A two-page spread in the GWU’s l-orizzont the other week (September 8) was dedicated to the thoughts of economist Silvan Mifsud on the state of our tourism industry.

Silvan Mifsud is the son of Alfred Mifsud, former Deputy Governor of the Central Bank and recently appointed arbiter for financial services.

His message was that tourism causes stress on the infrastructure, thus affecting the quality of tourism services in Malta. He also pointed out that the foreign workers active in our tourism industry are a distraction from the Mediterranean experience that tourists coming to Malta would be looking for.

He even regaled readers with a basic ‘mathematical’ explanation that compared 10 tourists spending one euro each with five tourists spending two euros each. Mifsud explained that the second option would avoid stressing the country’s infrastructure unnecessarily.

This seemed to me a rather ‘kindergarten’ way of teaching tourism studies, but then, Silvan Mifsud is a better judge of the intellectual level of l-orizzont readers.

I wonder what the Tourism Minister thought about this piece. I waited some time before commenting on it, expecting a reaction from the minister Clayton Bartolo.

The minister ignored Mifsud’s contribution and kept on boasting how the numbers of tourists this year have kept on increasing.

The problem is that various administrations have been saying that Malta has to upgrade its tourism industry to attract more high spenders but the same authorities kept on pushing for numbers rather than for quality.

That this criticism of the state of our tourist industry had to be made in the GWU’s l-orizzont by a left-leaning economist speaks loudly about the laid-back attitude of the Opposition.

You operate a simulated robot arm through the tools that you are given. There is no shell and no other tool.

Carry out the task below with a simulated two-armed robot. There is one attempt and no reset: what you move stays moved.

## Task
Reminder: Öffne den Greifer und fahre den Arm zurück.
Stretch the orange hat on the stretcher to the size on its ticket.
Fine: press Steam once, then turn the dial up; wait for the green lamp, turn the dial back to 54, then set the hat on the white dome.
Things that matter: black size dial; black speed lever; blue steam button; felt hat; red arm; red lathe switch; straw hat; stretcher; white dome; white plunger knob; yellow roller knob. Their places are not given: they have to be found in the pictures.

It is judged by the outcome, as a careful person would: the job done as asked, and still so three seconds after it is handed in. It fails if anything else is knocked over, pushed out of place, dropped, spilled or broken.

So, Clayton Bartolo goes on boasting about the ever-increasing number of tourists visiting Malta while criticism of the industry is only found in the GWU daily!

Lions and tigers

Almost three years ago the long-awaited rules on the keeping of wild animals in zoos were published in draft form by the Agriculture Ministry for public consultation.

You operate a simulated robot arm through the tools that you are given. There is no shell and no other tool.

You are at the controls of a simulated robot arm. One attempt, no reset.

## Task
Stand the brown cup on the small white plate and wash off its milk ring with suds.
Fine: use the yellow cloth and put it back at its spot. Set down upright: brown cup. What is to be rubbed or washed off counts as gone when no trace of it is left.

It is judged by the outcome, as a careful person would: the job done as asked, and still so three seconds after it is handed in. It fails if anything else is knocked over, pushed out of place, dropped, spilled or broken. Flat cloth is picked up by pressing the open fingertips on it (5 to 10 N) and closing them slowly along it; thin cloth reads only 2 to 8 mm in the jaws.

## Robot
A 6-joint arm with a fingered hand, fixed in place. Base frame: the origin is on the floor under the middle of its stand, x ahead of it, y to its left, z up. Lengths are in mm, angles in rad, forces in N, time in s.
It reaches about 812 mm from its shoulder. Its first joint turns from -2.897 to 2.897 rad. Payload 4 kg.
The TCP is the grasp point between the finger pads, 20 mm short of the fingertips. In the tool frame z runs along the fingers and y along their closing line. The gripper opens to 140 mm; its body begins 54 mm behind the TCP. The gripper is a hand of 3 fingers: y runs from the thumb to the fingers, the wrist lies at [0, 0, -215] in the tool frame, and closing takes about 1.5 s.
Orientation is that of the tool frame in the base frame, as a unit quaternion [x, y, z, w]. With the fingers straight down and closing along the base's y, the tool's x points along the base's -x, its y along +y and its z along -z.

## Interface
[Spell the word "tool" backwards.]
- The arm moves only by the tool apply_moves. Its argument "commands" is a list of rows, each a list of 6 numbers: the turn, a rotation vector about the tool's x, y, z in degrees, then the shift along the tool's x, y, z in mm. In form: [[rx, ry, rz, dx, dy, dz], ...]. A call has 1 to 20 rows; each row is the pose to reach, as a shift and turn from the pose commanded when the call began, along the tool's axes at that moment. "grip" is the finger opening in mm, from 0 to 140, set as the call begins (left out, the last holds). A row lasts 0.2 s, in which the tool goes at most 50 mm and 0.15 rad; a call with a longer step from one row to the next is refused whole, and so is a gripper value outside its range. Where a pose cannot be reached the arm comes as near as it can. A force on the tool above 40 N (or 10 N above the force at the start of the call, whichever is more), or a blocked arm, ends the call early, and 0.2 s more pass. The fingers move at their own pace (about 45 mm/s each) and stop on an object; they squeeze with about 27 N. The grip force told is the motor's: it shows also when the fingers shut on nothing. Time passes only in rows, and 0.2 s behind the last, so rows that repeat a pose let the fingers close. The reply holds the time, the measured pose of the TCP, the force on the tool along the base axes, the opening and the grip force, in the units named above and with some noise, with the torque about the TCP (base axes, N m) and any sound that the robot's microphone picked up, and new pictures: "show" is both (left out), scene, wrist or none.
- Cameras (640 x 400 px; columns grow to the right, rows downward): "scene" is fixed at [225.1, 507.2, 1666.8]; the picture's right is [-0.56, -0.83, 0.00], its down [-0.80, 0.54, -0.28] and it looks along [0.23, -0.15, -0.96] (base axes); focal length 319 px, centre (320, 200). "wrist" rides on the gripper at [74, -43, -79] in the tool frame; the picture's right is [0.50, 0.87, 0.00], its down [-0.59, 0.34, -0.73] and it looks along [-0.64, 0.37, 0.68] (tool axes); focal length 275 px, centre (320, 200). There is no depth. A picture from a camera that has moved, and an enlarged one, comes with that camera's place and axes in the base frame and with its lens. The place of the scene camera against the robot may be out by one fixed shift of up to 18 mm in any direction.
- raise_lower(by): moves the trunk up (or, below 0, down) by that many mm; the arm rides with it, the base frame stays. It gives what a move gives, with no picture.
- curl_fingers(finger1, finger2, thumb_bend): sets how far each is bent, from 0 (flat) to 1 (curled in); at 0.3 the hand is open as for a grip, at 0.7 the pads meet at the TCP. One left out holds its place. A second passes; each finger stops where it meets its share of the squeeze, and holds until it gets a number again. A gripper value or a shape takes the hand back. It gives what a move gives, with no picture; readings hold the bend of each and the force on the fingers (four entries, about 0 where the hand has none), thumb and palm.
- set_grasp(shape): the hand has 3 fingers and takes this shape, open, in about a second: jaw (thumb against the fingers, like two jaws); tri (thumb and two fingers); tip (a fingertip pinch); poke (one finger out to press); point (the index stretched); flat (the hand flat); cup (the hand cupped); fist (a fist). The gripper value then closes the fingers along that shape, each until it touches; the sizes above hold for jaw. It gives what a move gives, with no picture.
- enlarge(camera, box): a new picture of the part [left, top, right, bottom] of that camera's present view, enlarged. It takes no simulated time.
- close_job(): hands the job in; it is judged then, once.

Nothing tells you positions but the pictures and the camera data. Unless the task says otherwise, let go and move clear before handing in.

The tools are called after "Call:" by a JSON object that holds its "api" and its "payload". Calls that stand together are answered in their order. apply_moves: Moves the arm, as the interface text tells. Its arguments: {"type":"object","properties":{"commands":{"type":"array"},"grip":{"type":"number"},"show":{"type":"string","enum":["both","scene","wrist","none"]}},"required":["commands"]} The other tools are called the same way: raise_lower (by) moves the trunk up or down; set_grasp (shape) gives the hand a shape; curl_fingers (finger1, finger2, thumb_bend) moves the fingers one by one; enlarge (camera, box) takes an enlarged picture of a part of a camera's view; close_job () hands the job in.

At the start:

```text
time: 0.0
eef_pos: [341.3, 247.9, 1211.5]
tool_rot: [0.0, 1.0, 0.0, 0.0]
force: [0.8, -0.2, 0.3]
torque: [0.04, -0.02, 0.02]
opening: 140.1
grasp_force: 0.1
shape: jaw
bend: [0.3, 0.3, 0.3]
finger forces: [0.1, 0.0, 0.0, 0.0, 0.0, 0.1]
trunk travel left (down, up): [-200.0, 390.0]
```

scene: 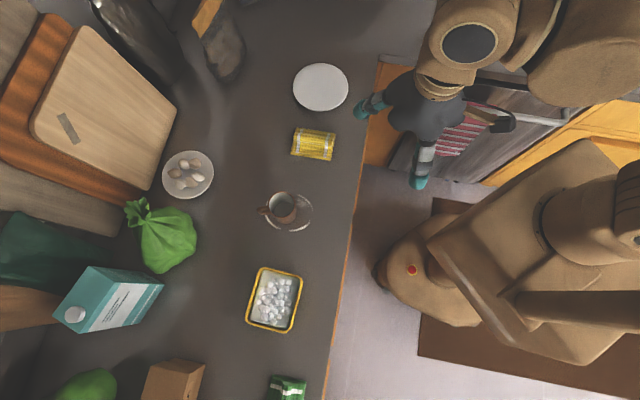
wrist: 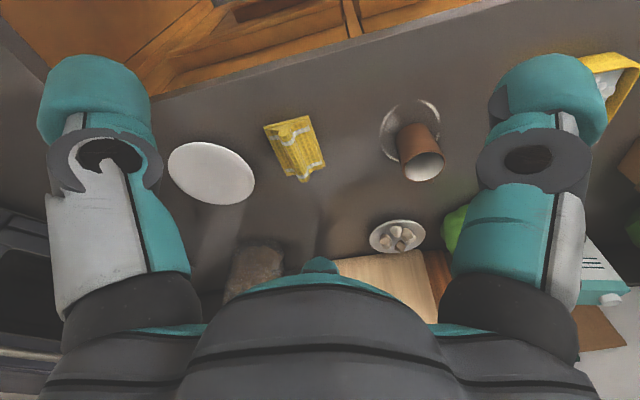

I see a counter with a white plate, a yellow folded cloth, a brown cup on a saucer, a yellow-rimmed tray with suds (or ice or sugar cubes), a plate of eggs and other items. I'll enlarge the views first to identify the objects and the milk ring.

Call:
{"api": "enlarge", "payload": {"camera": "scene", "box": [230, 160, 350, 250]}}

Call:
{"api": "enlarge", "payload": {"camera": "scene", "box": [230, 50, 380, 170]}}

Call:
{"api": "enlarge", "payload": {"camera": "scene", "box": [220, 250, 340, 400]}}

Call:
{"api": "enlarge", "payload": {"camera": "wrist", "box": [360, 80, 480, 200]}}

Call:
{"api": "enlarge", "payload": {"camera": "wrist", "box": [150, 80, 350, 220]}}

Their objective was ‘to protect wild fauna and to conserve biodiversity by providing for the adoption of licensing, registration and inspection of zoos on the territory of Malta in order to strengthen the role of zoos in the conservation of biodiversity; to protect the health and wellbeing of animals and to protect the public from these animals.’

The regulations apply to animals found or intended to be kept in licensed zoos. They provide that no dangerous animal shall be exhibited in a zoo before it is registered in the Register of Dangerous Animals and the required written approval is given by the Director of Veterinary Services. No register of such animals has existed to date.

The few persons who seek to glorify their ego by possessing lions, tigers and exotic animals did not like this one bit. And therefore, nothing was actually done. The regulations remain just a proposal.

A week or so ago, Animal Liberation, an NGO, organised a protest outside the premises of Wildlife Park in Rabat about the fact that nothing has been done about regulating such ‘zoos’ in spite of ministerial promises. An activist even locked herself up in a cage to symbolise animals locked up in cages.

Animal Liberation insist that the public must understand that, although they are paying the price of an entrance ticket - or giving a donation - it is the animals that are paying the ultimate price as they are being kept in confined cages that are completely the opposite of their natural environment.

I do not agree with some of the reasoning of this NGO but I believe that Malta is too small to allow some 10 individuals to possess their own so-called ‘zoos’.

Yet another instance in which the authorities have bowed to the wills of a small minority at the expense of the majority.